In Christ there is neither Lutheran, or Episcopalian, Roman Catholic, or Protestant, Methodist, or Baptist, or Presbyterian. In Christ (he goes on) there is neither White, nor Black, nor enslaved, nor rich nor poor. Some of these divisions, Paul never would have known. Others are exactly the same.  

As it turns out, today’s Gospel story of the Gerasene demoniac (the man who suffers and who is calmed by Jesus) is instructive, this morning. It takes place on the other side of the sea (lake) of Galilee, in territory and among people who weren’t Jesus’ own people. It’s one of the earliest instances in the Gospels of Jesus reaching out to someone outside his own tribe, on many levels--a Gentile, not Jewish, a sick person, not well, a societal outcast afflicted with demons. A lot of boundaries are being crossed in that journey from one side of the Sea of Galilee to another.

This Gospel reading is about crossing boundaries, and refusing to accept the divisions we create for ourselves, just as Paul implores in his letter to the Galatians.
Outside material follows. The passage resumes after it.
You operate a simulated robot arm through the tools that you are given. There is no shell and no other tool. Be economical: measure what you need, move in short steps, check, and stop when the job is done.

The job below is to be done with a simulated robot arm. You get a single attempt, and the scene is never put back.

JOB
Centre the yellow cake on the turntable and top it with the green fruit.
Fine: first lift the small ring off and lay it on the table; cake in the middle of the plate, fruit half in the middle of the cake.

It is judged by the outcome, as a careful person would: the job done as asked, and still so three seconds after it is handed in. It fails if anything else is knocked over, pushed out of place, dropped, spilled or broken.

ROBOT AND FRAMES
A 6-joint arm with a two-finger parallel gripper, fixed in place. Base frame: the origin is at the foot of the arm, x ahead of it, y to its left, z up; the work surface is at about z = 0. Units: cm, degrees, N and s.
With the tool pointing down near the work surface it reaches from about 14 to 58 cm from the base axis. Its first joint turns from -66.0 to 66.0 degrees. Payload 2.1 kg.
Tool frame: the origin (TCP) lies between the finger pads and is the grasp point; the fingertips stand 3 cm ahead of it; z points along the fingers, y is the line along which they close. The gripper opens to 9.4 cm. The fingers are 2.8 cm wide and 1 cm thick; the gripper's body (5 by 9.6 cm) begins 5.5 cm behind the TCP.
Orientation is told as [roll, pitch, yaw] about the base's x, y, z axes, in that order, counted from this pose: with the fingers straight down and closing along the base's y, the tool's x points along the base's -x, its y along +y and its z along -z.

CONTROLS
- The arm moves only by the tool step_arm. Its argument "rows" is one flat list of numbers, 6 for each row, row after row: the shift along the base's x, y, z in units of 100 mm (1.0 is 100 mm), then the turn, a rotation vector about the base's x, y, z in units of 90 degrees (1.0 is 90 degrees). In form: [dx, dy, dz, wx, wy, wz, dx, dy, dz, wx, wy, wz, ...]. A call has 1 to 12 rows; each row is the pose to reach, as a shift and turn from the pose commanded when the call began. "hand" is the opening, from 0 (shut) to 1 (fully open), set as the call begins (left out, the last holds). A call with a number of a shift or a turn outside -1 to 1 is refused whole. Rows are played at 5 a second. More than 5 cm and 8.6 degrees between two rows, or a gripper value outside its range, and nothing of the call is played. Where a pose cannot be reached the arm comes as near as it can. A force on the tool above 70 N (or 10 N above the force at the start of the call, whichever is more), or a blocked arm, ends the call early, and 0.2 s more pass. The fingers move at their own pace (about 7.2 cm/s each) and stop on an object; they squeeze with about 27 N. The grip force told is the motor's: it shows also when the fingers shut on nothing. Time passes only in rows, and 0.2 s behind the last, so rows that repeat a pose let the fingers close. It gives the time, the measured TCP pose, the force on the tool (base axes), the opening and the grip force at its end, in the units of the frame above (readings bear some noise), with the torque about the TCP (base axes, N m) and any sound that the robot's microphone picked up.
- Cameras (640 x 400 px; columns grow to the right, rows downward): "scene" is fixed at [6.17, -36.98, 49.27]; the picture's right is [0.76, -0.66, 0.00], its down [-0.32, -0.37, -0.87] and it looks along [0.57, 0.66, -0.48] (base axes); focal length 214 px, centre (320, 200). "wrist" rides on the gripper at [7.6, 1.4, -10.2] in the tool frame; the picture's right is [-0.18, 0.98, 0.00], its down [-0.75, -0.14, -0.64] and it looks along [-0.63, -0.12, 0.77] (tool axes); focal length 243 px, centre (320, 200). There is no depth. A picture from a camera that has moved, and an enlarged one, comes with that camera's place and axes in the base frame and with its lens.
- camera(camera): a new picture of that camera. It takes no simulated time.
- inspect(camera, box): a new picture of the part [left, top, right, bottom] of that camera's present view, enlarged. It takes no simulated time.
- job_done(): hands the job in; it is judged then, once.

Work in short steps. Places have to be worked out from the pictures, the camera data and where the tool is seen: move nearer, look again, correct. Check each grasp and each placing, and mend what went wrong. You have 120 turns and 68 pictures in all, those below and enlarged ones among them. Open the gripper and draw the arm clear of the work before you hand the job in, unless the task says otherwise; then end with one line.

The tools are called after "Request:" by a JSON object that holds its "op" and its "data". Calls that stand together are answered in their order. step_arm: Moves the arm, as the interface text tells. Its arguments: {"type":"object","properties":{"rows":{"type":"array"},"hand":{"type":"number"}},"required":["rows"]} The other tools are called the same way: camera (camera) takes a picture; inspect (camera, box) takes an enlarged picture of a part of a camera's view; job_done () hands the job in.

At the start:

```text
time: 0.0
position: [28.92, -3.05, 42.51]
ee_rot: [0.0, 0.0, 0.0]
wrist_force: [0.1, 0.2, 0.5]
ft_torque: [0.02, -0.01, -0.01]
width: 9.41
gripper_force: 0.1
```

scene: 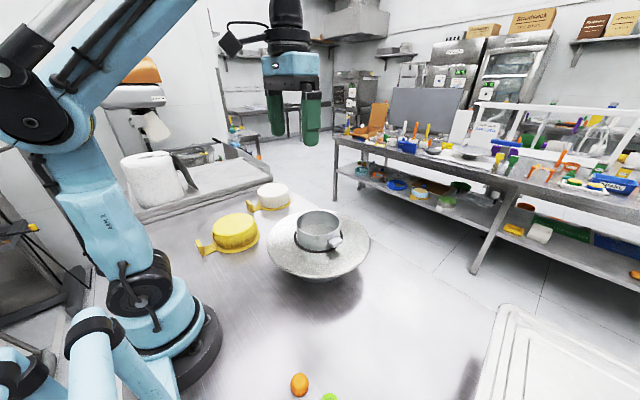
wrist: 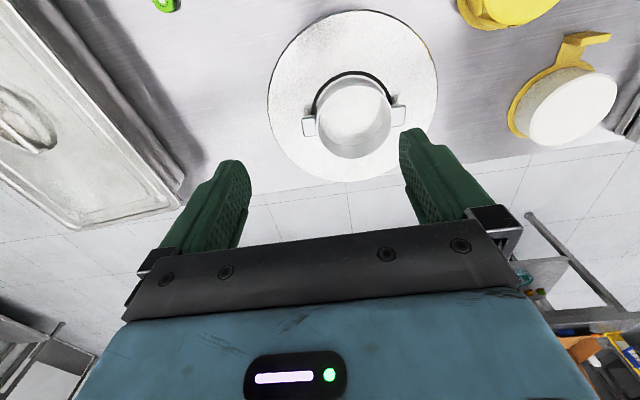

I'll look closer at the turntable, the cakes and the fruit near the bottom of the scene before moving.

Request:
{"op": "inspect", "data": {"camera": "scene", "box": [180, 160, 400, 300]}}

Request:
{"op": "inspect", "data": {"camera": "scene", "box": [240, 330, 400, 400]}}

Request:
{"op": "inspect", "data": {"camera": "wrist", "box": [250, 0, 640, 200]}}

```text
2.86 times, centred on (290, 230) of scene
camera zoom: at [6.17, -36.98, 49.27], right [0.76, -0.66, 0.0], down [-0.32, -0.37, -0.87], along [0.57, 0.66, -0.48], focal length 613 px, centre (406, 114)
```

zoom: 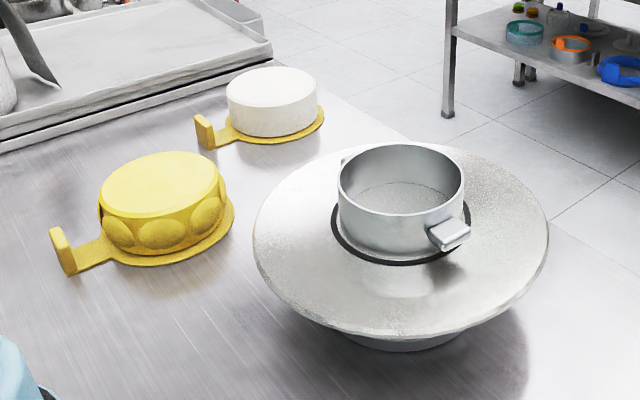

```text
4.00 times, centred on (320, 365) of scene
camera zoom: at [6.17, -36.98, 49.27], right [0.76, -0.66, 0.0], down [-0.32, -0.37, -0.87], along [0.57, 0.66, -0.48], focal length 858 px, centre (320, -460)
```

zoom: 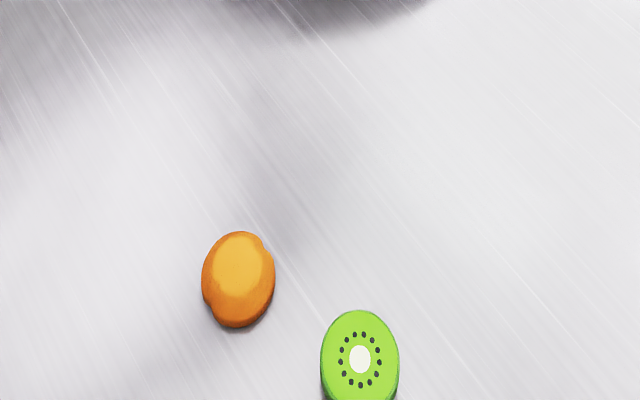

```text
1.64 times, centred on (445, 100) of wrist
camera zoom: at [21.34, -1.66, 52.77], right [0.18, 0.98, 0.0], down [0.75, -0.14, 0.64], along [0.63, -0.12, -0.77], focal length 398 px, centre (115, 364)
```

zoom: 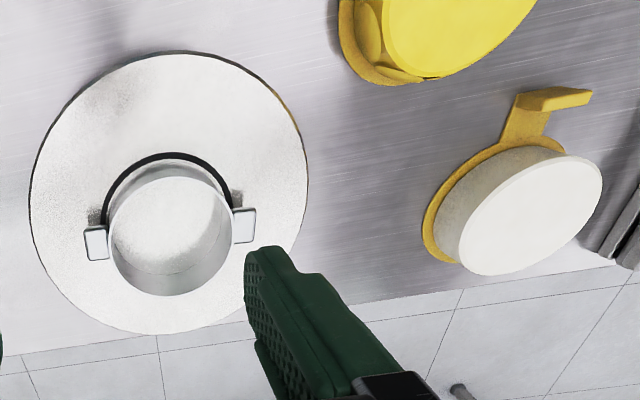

As I liked to repeatedly say to our confirmation kids last year: When someone is lying on the side of the road hurt, it doesn’t matter what their faith is, or skin color, or sex or gender, or political party or whatever else we get so worked up about all the time. Male, Female, Jew, Christian, Muslim or Buddhist, Episcopal, Roman Catholic, black, white, rich, poor, Republican, Democrat, cis, trans, we’re all people with the same fears and vulnerabilities, and when someone is in down and in trouble, 

Just jump in and help. 

We’re about to welcome a new child into the faith. We’re about to reaffirm our own faith, and though Lalo (about to be baptized) doesn’t yet know how committed we all are, or are not, let’s remember that we do this, together, at every baptism of a new child, to hold ourselves accountable to God and to each other--and especially to the youngest among us. We will instill in them the trust and hope and faith that is only passed on by example--our example. Amen.